**REQUIRED ACTIONS**
1. Repeat the span of the reading passage whose first words are "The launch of" and whose last words are "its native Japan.".
2. Give the continuation of the reading passage.

**READING PASSAGE**
The launch of PS3 exclusive Tekken Hybrid is a comprehensive package of fighting goodness for fans of the series, combining a 3D movie – Tekken: Blood Vengeance, an HD version of the classic fan favourite Tekken Tag Tournament and Tekken Tag Tournament 2 Prologue – a teaser for the game scheduled for release in 2012 but currently enjoying the plaudits in the arcades in its native Japan.
As a gamer, I always aired on the side of Tekken as opposed to those Street Fighter, Mortal Kombat and Virtua Fighter wannabes. I loved the way it looked, preferred the characters and the controls… so I was willing this to live up to its name. And it does. For a budget price, this trio of Tekken treats is a nice addition to any collection. Talk about value for money!
Insert the disc and you have the choice of either watching the Blu-ray film, a computer animated romp that looks fantastic, or pummelling some pixels in either of the games.
The film – Tekken Blood Vengeance 3D – produced by Digital Frontier, the guys behind Resident Evil: Degeneration, Death Note and Appleseed – is a nice distraction from all that button pressing that you’ll be doing. Should you have adequate hardware, you can watch the feature in full 3D too. Its directed by Youichi Mouri, who was responsible for the opening movies for both Tekken 5 and Tekken 6: Bloodline Rebellion. It’s your typical tale of spying, kidnapping and conflict – and it looks lovely.

**DATASET SECTION**

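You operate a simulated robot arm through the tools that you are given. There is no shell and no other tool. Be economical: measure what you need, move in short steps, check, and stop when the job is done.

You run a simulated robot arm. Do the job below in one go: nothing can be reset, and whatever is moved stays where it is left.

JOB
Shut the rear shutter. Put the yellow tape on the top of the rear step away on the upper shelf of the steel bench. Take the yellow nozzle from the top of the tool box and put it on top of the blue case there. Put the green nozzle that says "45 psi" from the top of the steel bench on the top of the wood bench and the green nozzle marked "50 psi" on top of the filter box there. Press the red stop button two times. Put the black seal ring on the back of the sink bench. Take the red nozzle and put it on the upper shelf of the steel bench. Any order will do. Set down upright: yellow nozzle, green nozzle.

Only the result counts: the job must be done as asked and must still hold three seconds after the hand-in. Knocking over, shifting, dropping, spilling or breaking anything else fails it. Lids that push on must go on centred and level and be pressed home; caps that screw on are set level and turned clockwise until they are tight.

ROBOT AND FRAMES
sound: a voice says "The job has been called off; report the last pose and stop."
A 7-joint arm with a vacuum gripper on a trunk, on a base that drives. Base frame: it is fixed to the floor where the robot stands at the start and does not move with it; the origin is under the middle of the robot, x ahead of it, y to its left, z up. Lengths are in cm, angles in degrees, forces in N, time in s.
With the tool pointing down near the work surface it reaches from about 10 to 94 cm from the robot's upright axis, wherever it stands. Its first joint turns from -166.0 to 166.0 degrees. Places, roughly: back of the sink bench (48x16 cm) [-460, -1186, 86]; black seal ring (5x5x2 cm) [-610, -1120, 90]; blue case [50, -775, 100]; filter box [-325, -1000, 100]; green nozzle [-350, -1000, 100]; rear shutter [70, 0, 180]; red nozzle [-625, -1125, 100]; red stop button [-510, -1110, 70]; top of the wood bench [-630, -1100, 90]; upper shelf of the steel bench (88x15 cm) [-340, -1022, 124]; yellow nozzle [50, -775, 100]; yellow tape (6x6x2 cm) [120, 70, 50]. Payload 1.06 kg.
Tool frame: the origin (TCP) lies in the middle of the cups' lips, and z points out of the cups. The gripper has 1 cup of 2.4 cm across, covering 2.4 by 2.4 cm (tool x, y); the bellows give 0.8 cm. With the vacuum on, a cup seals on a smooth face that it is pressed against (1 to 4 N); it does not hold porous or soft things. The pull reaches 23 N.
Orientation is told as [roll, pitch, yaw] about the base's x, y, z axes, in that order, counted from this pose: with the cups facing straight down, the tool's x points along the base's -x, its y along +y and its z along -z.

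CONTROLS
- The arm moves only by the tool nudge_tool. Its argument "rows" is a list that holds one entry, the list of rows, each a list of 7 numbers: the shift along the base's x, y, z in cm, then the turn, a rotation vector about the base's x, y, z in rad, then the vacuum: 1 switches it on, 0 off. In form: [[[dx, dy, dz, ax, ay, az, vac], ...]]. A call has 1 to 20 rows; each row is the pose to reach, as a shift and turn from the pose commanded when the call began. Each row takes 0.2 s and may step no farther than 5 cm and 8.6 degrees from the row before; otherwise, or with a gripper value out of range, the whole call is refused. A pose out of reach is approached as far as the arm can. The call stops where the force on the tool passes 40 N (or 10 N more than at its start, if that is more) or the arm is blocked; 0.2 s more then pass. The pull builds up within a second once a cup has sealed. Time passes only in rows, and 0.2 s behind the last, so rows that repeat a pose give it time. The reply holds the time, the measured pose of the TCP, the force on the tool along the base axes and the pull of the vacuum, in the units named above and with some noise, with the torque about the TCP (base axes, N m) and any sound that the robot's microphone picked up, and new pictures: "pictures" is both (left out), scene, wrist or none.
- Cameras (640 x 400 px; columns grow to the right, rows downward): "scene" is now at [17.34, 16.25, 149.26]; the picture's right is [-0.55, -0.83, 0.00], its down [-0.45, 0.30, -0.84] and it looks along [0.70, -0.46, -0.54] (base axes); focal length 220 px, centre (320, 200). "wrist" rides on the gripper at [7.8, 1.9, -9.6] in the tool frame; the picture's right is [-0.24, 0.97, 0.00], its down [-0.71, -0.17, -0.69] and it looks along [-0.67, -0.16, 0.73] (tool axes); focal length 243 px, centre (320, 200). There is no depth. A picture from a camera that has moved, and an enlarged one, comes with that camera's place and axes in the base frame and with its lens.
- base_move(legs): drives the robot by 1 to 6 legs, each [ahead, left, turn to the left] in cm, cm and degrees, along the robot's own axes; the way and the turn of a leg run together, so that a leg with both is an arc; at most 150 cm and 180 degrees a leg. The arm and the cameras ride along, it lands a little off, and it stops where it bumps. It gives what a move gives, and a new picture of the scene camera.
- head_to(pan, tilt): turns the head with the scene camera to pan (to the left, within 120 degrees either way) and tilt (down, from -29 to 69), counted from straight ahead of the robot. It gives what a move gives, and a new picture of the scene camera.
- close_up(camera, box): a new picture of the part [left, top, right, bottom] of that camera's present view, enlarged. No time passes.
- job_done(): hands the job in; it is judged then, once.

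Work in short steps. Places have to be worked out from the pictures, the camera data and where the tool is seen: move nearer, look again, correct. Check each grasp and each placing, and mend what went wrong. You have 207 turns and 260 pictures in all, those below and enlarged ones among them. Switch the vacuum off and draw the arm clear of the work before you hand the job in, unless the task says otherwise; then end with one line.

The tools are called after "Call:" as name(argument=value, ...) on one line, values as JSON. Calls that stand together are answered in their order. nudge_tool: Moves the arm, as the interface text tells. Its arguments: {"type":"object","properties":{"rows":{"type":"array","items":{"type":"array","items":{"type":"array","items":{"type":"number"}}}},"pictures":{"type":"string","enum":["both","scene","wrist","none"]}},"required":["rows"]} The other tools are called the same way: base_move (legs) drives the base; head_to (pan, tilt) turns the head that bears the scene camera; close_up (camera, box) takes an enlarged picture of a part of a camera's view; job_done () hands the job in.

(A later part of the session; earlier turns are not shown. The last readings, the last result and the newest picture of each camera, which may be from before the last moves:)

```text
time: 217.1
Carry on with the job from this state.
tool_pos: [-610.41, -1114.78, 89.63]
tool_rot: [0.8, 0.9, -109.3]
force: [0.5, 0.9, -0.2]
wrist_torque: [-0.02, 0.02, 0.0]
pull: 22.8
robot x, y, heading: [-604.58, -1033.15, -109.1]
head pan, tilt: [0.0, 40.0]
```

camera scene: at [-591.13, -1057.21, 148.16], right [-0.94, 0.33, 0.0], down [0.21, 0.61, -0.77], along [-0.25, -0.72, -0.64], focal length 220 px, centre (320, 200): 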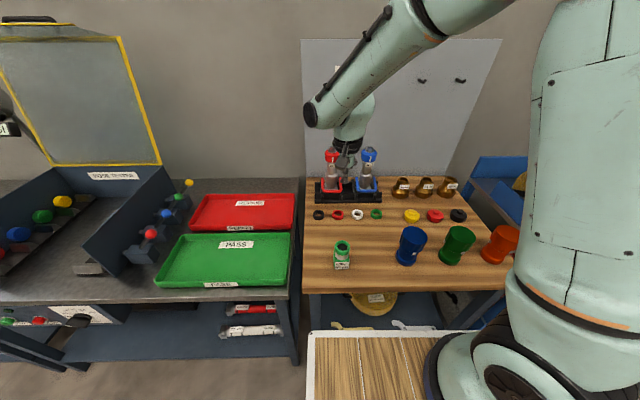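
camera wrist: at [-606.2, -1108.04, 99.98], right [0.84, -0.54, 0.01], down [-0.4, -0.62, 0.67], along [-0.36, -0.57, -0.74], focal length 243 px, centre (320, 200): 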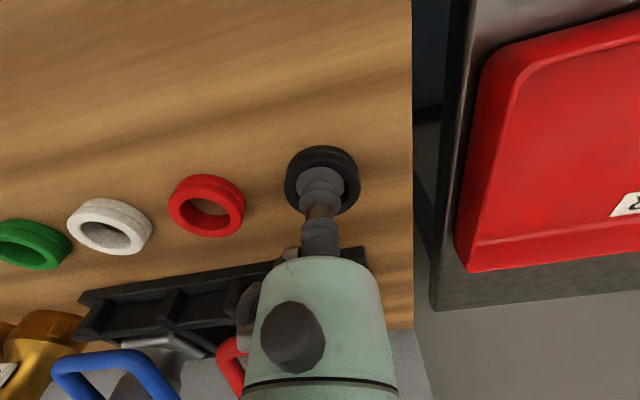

**ANSWERS BELOW**
1.
The launch of PS3 exclusive Tekken Hybrid is a comprehensive package of fighting goodness for fans of the series, combining a 3D movie – Tekken: Blood Vengeance, an HD version of the classic fan favourite Tekken Tag Tournament and Tekken Tag Tournament 2 Prologue – a teaser for the game scheduled for release in 2012 but currently enjoying the plaudits in the arcades in its native Japan.

2.
It’s not a bad film at all but to be honest it’s probably the gaming aspect that most of you who buy Tekken Hybrid will be interested in, and you won’t be disappointed!
For nostalgic purposes, we tried our hand at Tekken Tag Tournament HD first and were whisked back to those halcyon days of its debut in 2000 on the PlayStation 2. It all feels very familiar; there’s a huge roster of characters – from Paul Phoenix, Nina Williams and Michelle Chang to Gun Jack, Yoshimitsu and Kuma the (not so friendly) bear.
The moves are many and varied and the controls just as simple as they were back in the day, with the usual kicks, punches and throws combining nicely with the myriad combos. It feels fantastic to be playing this again – and the HD makeover is welcome, breathing new life into an ageing engine. Remember, this was a game hailed for its visuals when it was released – and is still considered the best game in the series by some. It is starting to look a little archaic nowadays though, especially when compared with more recent releases such as Marvel vs Capcom 3 and Super Street Fighter IV.
Part of the reason for the plaudits was the introduction of the tag system, allowing an ailing fighter to be replaced by a team mate mid fight so they can catch a breath and let their energy bar replenish. It made for some high tempo action and even allowed a little strategy to creep in. Should one of your characters get knocked out, however, you lose.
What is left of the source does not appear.